Task:
Read the records below and copy each line that contains "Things".
-- Start Input for this task --
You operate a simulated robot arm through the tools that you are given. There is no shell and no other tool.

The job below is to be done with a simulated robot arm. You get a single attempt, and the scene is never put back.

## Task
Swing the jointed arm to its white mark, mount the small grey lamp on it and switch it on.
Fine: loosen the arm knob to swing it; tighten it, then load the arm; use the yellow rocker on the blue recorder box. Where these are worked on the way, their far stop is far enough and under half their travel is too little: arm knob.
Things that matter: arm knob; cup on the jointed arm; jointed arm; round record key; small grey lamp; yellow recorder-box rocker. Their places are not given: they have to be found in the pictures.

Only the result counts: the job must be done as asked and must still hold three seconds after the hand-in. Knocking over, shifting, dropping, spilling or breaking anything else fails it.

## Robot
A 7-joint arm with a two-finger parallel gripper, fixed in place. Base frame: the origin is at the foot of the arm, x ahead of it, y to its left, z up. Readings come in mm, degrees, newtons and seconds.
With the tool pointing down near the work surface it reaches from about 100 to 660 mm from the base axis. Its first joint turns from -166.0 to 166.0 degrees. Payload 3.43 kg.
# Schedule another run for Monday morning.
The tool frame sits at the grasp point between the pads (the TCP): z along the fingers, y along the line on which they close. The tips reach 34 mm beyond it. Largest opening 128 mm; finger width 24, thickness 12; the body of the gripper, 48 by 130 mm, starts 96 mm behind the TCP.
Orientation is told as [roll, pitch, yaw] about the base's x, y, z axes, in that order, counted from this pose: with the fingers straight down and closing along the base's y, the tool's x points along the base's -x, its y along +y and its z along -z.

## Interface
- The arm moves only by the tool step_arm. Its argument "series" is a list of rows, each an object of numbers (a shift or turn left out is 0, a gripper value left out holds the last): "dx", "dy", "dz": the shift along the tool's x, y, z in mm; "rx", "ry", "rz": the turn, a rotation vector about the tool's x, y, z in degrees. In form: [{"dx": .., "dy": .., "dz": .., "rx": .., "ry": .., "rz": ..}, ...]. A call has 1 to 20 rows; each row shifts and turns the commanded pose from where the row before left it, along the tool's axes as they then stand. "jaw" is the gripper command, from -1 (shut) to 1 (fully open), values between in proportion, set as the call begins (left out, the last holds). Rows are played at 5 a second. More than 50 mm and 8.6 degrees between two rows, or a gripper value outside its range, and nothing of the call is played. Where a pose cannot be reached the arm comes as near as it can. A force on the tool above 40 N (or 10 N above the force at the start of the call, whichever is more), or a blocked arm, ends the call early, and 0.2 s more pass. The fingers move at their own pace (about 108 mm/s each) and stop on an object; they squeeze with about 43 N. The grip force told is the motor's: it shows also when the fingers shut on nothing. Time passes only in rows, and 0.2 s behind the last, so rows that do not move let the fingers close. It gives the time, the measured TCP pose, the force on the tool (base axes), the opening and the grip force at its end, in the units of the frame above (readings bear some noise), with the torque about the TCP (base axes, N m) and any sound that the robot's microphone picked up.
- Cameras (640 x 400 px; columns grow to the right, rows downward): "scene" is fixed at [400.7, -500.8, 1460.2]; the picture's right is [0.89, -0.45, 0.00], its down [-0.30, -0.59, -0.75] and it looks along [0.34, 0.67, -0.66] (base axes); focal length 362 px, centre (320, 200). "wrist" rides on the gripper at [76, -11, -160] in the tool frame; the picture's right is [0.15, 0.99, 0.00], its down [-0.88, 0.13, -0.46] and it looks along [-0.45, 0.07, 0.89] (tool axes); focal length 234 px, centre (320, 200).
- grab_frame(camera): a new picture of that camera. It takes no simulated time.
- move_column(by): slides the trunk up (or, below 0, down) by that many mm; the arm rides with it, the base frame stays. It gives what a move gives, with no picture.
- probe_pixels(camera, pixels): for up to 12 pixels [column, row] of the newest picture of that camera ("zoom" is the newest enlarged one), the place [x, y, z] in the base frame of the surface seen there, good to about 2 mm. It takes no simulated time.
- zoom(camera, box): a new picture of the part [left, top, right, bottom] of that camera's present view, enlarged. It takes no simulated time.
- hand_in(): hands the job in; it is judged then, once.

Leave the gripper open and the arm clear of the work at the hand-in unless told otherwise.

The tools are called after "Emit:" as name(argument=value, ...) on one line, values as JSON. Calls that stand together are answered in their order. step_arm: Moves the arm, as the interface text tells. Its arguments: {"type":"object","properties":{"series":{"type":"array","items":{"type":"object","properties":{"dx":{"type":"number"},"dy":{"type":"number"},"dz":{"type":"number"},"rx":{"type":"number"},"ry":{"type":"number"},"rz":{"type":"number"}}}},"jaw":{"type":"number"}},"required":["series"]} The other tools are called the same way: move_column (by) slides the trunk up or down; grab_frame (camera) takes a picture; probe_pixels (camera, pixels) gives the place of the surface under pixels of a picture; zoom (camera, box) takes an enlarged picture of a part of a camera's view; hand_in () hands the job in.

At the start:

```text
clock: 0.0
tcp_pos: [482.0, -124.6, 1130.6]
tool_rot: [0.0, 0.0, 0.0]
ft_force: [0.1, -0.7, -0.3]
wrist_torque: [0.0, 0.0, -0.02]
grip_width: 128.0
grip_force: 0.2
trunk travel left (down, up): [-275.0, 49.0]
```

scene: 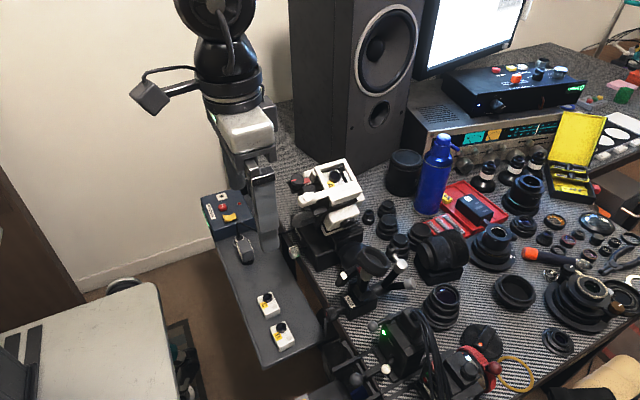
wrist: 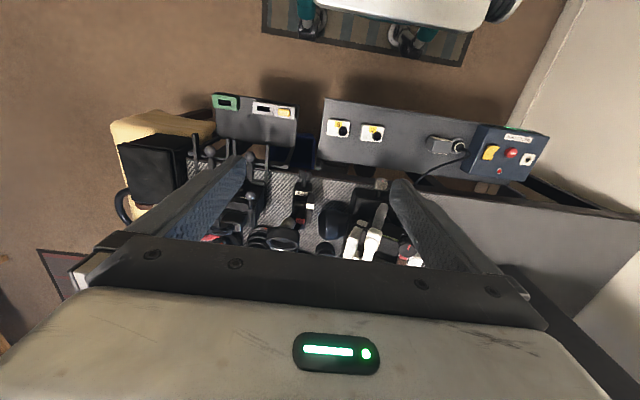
-- End Input for this task --
-- Start Input for this task --
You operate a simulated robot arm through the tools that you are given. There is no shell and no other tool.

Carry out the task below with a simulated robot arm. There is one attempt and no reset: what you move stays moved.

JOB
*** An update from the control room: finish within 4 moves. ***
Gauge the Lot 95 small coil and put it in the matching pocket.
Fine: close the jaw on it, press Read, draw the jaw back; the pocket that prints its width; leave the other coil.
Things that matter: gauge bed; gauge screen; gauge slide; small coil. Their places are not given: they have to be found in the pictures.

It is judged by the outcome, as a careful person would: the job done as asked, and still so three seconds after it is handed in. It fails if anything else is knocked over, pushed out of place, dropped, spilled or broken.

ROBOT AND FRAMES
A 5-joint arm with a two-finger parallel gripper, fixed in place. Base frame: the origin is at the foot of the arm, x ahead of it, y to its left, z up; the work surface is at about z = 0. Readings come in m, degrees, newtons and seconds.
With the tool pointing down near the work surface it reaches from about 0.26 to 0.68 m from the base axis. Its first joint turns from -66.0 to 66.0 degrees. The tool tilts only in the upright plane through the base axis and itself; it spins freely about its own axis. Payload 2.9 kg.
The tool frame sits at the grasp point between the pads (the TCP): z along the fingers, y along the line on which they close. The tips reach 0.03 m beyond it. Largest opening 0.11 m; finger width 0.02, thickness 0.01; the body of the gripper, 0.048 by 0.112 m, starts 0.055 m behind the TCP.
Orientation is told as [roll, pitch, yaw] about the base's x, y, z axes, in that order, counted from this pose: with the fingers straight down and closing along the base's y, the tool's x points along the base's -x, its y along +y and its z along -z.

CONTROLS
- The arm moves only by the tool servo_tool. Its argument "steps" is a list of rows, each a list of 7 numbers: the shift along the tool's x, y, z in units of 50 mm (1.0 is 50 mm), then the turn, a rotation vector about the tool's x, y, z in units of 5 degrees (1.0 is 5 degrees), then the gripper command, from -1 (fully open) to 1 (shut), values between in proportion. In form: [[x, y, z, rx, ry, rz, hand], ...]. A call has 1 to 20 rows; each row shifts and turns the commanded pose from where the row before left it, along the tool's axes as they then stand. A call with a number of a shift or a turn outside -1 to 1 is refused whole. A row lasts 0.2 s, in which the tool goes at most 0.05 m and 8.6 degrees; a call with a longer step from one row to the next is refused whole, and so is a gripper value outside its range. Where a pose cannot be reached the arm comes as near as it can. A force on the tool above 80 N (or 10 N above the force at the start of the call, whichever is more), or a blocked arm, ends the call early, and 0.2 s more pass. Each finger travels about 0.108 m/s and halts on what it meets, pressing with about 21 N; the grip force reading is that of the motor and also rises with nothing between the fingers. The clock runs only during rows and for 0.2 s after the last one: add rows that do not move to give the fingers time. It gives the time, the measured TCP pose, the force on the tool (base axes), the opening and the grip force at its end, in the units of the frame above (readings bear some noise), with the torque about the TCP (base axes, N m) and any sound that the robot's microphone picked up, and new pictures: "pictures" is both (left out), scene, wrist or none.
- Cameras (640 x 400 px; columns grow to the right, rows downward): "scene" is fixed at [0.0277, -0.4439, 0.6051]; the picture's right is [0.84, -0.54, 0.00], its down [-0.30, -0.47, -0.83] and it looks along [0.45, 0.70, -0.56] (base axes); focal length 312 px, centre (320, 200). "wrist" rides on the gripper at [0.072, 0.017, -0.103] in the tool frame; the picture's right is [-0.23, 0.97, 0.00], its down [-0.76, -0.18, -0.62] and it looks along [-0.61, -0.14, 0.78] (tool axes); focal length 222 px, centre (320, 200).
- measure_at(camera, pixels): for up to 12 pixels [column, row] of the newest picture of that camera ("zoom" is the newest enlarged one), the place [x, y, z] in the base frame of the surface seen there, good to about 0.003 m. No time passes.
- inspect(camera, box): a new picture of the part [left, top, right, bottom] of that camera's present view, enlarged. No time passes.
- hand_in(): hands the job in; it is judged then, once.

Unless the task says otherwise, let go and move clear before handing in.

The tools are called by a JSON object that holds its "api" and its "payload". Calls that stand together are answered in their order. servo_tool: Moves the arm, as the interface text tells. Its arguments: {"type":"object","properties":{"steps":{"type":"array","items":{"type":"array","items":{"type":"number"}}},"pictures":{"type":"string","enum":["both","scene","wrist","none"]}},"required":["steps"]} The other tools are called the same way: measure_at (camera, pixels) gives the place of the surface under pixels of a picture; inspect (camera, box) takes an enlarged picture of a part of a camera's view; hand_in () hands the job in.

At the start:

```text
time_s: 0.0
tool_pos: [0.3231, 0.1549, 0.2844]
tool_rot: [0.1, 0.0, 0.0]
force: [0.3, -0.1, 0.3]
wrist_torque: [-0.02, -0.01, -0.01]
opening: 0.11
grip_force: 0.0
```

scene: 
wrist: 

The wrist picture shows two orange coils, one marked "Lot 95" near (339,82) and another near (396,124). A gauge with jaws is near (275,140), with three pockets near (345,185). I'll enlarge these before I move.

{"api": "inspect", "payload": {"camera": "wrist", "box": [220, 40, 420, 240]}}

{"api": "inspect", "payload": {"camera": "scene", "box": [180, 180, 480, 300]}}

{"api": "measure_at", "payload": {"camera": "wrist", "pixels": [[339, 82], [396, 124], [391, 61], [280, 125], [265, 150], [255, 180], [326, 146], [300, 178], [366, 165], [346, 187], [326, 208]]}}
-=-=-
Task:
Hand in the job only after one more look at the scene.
-- End Input for this task --
Correct response:
Things that matter: arm knob; cup on the jointed arm; jointed arm; round record key; small grey lamp; yellow recorder-box rocker. Their places are not given: they have to be found in the pictures.
Things that matter: gauge bed; gauge screen; gauge slide; small coil. Their places are not given: they have to be found in the pictures.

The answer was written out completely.